— Start of Given passage —

Karşımda sıra sıra oturan genç hanımlar!
İyi ki sizden yirmi sene evvel doğmuşum. Zîra birçok târihî hâdiseleri yalan yanlış kitaplardan okumaya mecbur olacaktım. Meselâ Mahmud Şevket Paşa hâdisesi ve 31 Mart Vak’ası gibi. Gelecek zamanlara ters intikâl ettirilmiş hâdiselere inanmak mecburiyetinde kalacaktım.
En selâhiyetli kalemler bile Mahmud Şevket Paşa’nın arabasının önüne çıkan cenazenin sahte olduğunu yazar. Halbuki bu, sekiz aydır hasta yatan, dayımın dadısı Revnakfer Kalfa’nın tabutu idi.
31 Mart’a gelince, bu âdetâ, Sultan Abdülhamid’in, Meşrûtiyet’e rağmen hâlâ tahtta kalmasının kanlı bir protestosundan ibâretti. Hâdise genç ve gaafil İttihatçı subaylar tarafından hazırlanmış bir vak’adan ibâretti.
*
Asıl söylemek istediğime gelince, siz gençler, şu an bir pâdişâhın kılıç kuşanma merasimine gidişini seyrettiniz mi? Tabiî ki hayır. Ben ettim.
Kılıç kuşanma merasiminin güzergâhı: Sultanahmet’te başlayıp, Beyazıt, Şehzâdebaşı, Fâtih’den de geçtikten sonra nihâyet Eyüp Sultan’da tamamlanırdı.

— End of Given passage —
— Start of Source data —

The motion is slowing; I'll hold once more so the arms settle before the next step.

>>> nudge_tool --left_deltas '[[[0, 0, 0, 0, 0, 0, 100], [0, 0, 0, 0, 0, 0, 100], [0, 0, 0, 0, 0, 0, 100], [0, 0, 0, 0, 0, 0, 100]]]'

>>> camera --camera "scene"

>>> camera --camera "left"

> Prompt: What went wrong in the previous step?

— End of Source data —

> Prompt: Your answer continues the given passage from its final sentence.

> Answer to the exercise:
Henüz Direklerarası, cehâlet kazması ile alaşağı edilmemişti. Cadde üstündeki dükkânlar arasında, Hüdâî – Sezâî Birâderler isimli iki genç kardeşin kırtâsiyeci dükkânı vardı.
Evimiz Şehzâdebaşı caddesine çok yakın olduğundan, âilenin kırtâsiye ihtiyâcını bu temiz gençlerin mağazasından tedârik ederdik. Bir de bize akrabâ olan onların bir arkadaşı vardı ki, o iki kardeşin efendiliğini söyleye söyleye bitiremezdi.
Kılıç alayı işi ortaya çıkınca, bu akrabâ onlarla konuşmuş olmalı ki, merâsimi seyretmek üzere bizi de dükkânlarına dâvet etmişler.
Evden kaç kişi gittiğimizi hatırlamıyorum.
Dükkânın caddeye bakan kısmında bir yarım kat mevcuttu. Bu, Direklerarası dükkânlarının hepsinde vardı. Fazla kitap defterler oraya konurdu.
Fakat bu dufa o asma kat, çıkıp caddeyi oradan görebilmemiz için minderlerle, yastıklarla döşenmişti. Lâkin oraya iğreti bir merdivenle çıkmak lâzımdı. Ben zayıf ve küçük bir çocuk olduğum için kolaylıkla çıktım. Benim gibi daha birkaç çıkan da oldu.
O zamâna kadar hiç telâşlanmayan dükkân sâhiplerinin annesi, tam oğlu çıkacağı zaman “Hüdâî oğlum düşeceksin,” diye âdetâ feryâd etti ise de Hüdâî düşmedi. Arkadan Sezâî merdivene adım atınca aynı feryat tekrar yükseldi: “Sezâî oğlum düşeceksin.” Sezâî de düşmeden çıktı.
Fakat aradan geçen birkaç sene içinde Müslüman Türklüğün canına kasteden Balkan ve Birinci Cihan Harpleri sırasında, Hüdâî de Sezâî de şehit düştüler.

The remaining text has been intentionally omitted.